Count the number of permutation lookups of both functions without swapping. Then choose the function with less required lookups to do the job with swapping. You can count in parallel or interleaved (assume a fair share of time so that the slower function does not get most of the time) and interrupt the counting of the slower function when it exceeds the returned count of the faster one. This case, we avoid degenerate cases and probably get a solid average case complexity as worst case (I conjecture). If this is true it would only take 3 times the average complexity of the initial algorithm which is better than square complexity in time and is guaranteed to have constant space complexity since no copies are created and swaps are inplace.
Option 2
I found an inplace-algorithm with assumed (measured) worst case $\mathcal{O}(N·log2(N))$. I thought about avoiding unnecessary visits of permutation entries and noticed that the relation between the index and its permutation entry and is already some kind of binary flag property. Python-Code:
def compute_permutation(array, pi):
for i in range(len(array)):
if (j := pi[i]) > i:
array[i], array[j] = array[j], array[i]
for i in range(len(array)-1,0, -1):
if (j := pi[i]) < i:
while pi[j] > j or j > i:
j = pi[j]
array[i], array[j] = array[j], array[i]
The algorithm yet allows for some further optimizations like avoiding walking through the full cycle for the first permutation entry which points back. I wonder, if walking through the cycles a logarithmic number of times is actually necessary when there are only few array elements left at position < i.
Option 3
For a special case with mutable permutation, if destroying the permutation is not minded, then you can do this (Python):
def compute_permutation(array, pi):
for i in range(len(array)):
j = i
while i != (k := pi[i]):
array[j], array[k] = array[k], array[j]
pi[i], pi[k] = pi[k], pi[i]
j = k
Does not allocate additional memory besides local variables and has $\mathcal{O}(N)$ time complexity and $\mathcal{O}(1)$ space complexity. The trick is to exploit the permutation as buffer which turns it into a linear range of indices at the end. This is probably not worse than the compression options found in the answer of Chad Brewbaker which also destroys the original value of the permutation entries.
Option 4
If there is a way to extract the original index from a given array-element in $\mathcal{O}(1)$ steps and space via a function index_of()

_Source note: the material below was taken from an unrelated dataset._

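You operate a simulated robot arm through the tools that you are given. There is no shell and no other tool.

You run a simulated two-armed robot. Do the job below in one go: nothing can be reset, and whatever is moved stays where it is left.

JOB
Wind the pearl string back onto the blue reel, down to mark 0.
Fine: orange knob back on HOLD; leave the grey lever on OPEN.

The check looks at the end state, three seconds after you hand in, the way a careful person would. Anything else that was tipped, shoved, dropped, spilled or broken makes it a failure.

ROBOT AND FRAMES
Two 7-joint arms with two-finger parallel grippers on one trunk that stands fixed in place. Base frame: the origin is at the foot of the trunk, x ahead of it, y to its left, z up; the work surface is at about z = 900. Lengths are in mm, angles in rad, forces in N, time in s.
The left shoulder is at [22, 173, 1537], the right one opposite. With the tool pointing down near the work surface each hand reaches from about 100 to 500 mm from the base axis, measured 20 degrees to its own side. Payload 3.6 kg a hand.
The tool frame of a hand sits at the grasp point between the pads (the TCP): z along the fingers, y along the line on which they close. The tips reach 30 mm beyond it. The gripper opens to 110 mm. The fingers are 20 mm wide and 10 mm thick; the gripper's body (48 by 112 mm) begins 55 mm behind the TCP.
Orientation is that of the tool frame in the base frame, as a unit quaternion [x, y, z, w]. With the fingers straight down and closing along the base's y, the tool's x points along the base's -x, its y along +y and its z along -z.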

then you can do even better without modifying the permutation function but same complexity lower bounds. Just use the comparison of that element index against the permutation entry as a flag:
def compute_permutation(array, pi):
for i in range(len(array)):
if array[i].index_of() != pi[i]:
j = i
while i != (k := pi[j]):
array[j], array[k] = array[k], array[j]
j = k
Option 5
If there is no way to extract the original index of a value in $\mathcal{O}(1)$ time then there is still a way that will always work in practice, even though some could consider it cheating. You can use signed indices and use the sign bit as a flag that is cleared at the end of the algorithm. Set the flag for permutation entries whose corresponding element was already swapped to the correct position. This is always feasible in practice, at least in Java which always reserves a sign bit for integer values even though it is useless for indices.
void compute_permutation(Object[] array, int[] pi)
{
for(int i=0; i<array.length; i++)
{
if (pi[i] >= 0)
{
for(int j=i, k; i != (k = pi[j]); j = k)
{
Object tmp = array[j];
array[j] = array[k];
array[k] = tmp;
pi[j] = ~pi[j];
}
}
}
for(int i=0; i<pi.length; i++) pi[i] = ~pi[i];
}
This allows for practical inplace solutions with $\mathcal{O}(N)$ overhead and no additional allocation. Only restriction: requires a writable permutation array.
Big disadvantage: any modification to the permutation entries is not thread-safe! Would require permutation copies for nested or concurrent calls with the same permutation.
Instead of modifying permutation entries, modifying the array elements with a flag would be more useful. Low-Level languages often have access to reference values (addresses) where an unused bit can be set as a flag and later removed. Non-negative integer values could use the sign as flag as well (in Java). Since the input array needs to be modified anyways with an inplace algorithm, it would not cause additional problems.